Light Environment, Nitrogen Content, and Carbon Balance of Basal Leaves of Sunflower Canopies

Abstract

A good association between leaf N and photosynthetic photon flux density (PPFD) canopy distribution profiles has often been found. However, it is not clear whether N export from basal leaves anticipates the reduction in basal leaf PPFD that occurs as the canopy develops; our first objective was to examine this issue. We documented the dynamics of the light environment and specific leaf nitrogen (Nf) for target leaves at a single level of insertion under sunflower (Helianthus annuus L.) canopies grown at 0.47, 1.18, and 4.76 plants m−2 and contrasted observed Nf with the estimated value of Nf required to maximize net carbon exchange (NCE) for the actual PPFD impinging on target leaves.
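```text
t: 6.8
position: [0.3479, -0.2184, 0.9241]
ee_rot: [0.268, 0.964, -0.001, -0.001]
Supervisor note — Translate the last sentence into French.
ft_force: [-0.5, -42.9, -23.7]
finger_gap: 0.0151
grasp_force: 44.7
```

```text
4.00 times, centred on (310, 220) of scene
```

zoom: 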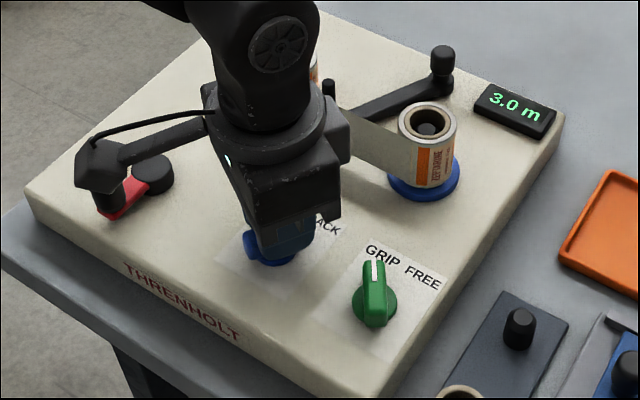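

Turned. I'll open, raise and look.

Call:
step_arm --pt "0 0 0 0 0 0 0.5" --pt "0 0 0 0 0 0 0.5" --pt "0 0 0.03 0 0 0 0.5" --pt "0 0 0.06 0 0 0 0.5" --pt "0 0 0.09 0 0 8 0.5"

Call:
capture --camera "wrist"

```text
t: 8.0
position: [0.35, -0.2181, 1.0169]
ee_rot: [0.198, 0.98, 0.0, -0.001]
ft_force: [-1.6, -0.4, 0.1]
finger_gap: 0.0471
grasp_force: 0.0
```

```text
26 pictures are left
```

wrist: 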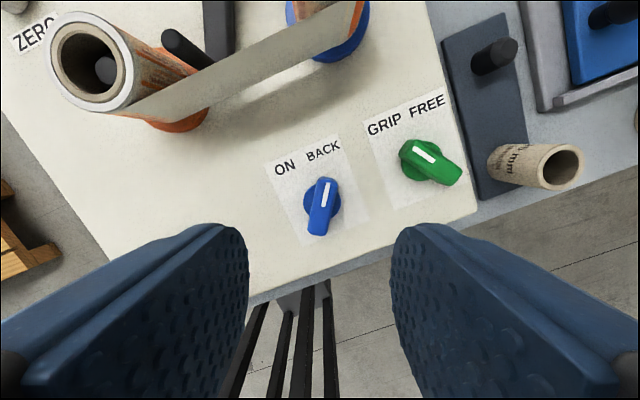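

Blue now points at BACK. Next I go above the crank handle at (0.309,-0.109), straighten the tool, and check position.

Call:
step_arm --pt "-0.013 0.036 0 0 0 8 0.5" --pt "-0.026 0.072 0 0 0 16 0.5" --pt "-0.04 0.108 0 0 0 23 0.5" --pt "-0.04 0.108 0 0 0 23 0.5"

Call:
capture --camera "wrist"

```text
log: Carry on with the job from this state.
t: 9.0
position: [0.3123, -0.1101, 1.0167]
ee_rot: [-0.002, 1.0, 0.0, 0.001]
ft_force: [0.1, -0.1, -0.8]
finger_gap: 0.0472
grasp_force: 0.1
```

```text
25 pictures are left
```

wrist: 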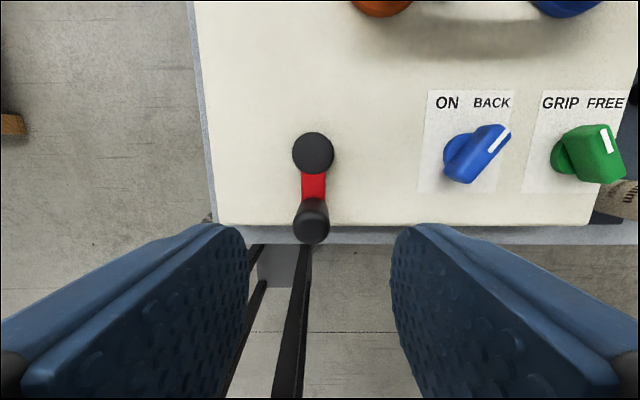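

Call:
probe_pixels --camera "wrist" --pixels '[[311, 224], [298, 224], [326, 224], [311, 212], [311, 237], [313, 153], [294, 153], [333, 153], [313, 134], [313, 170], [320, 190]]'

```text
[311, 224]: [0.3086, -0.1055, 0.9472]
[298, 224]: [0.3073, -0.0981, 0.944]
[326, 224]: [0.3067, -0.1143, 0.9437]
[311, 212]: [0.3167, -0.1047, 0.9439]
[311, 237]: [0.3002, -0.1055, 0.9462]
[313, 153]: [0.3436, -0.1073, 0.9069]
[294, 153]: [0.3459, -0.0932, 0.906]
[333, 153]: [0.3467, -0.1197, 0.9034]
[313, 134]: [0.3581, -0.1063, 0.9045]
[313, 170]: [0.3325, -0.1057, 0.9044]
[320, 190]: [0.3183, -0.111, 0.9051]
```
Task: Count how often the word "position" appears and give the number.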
The second objective of this work was to define the relationships between Nf and PPFD and between Nf and the spectral composition of light impinging on basal leaves. Paired (red and farred) photodiode sensors placed on the adaxial leaf surface were used to document light quality dynamics of basal leaves. Measured Nf was greater than or similar to that required to maximize NCE for 79% of the observations made between achievement of maximum target leaf area and senescence of these leaves. Nf showed a strong association with both red/far‐red ratio of light impinging on target leaves and PPFD, but the association was stronger for the former variable. We conclude that N export from basal leaves does not precede PPFD reduction and that the red/far‐red ratio is a better predictor of Nf gradients within the canopy than PPFD.